Customer review on Amazon UK:

The Strangeness of Familiarity
Customer rating 5.0/5.0
29 Jan 2014 By Tee Double You Bee Esq

Imagine Betjeman schooled in Burroughs, Ballard and Crowley - you're on your way to 'Anitmacassar' and what a wonderful trip it is too. Throughout this spoken-word journey (accompanied by field recordings/found sounds/electronic whizzery) lies an all-pervasive otherness; the comfortable fear of your grandparents' house as a child (all ticking clocks and musty smells), the sad tale of an extinct beehive and a mother with three thumbs.

Distinct English ephemera, from seaside atmospherics to Sooty & Sweep, colours these evocative missives from an inventive poet. 'Green Man's cut-and-paste, manipulated names of trees rubs shoulders with a cold, robotic account of autopsy. 'Gone' repeats the chuckled existential resignation of a kindly old timer next to the 'Shining' ambience of the genuinely creepy 'Horrible News'. I particular enjoy 'Lace' which is reminiscent (in sound at least) of Kerouac accompanied by Steve Allen. The titular track (Doily Doily, anyone?) is another superb meander through very English tropes and is thoroughly entrancing.
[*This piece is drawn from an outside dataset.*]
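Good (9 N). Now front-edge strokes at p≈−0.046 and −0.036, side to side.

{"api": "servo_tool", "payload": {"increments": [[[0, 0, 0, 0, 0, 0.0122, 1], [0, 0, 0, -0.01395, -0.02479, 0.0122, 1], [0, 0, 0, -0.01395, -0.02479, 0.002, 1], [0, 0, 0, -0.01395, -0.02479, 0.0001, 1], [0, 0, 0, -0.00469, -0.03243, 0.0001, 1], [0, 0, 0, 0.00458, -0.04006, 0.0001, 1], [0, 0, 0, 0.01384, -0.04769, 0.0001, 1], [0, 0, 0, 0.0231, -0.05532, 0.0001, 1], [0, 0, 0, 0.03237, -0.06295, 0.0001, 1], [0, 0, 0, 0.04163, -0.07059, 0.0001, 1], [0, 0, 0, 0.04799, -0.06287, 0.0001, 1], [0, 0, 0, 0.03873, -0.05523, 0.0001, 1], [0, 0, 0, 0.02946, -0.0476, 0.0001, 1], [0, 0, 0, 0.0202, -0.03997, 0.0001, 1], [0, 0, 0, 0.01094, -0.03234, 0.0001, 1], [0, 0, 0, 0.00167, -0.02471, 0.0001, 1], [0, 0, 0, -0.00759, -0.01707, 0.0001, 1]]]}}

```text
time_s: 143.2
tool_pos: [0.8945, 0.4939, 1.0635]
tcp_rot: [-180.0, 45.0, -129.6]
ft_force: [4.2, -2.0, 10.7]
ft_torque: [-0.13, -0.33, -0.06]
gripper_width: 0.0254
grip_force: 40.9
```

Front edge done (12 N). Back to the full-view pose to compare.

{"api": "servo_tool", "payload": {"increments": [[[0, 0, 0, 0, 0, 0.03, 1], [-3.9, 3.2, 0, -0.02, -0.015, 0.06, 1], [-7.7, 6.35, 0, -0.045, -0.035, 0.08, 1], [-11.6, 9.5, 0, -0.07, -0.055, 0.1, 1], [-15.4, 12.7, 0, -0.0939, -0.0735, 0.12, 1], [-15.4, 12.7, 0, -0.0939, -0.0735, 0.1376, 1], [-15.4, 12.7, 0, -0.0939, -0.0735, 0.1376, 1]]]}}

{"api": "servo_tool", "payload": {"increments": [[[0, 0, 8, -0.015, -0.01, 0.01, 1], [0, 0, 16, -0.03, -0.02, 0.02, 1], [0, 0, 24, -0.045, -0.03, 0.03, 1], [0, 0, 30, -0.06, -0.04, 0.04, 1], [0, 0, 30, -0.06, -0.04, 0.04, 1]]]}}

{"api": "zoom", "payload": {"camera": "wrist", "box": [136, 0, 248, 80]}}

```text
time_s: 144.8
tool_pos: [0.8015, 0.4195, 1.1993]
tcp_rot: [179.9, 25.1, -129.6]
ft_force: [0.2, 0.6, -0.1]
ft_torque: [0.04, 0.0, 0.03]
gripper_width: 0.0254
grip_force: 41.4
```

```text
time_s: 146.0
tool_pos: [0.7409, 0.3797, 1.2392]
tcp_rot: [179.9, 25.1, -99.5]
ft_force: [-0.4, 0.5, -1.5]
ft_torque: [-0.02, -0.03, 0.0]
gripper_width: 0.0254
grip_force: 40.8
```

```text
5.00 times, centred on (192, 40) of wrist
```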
Where this triumphs over many other, please excuse me, 'hauntological' releases is in that it manages to side-step the slightly camp silliness. 'Antimacassar' is genuinely unsettling with a strong whiff of the occult snaking around suburbia. What's more is that it bears repeated listens with the supple word-play and excellent musical accompaniment from such luminaries as Position Normal, Moon Wiring Club and The Time Attendant.

Highly recommended for a leap into the uncanny.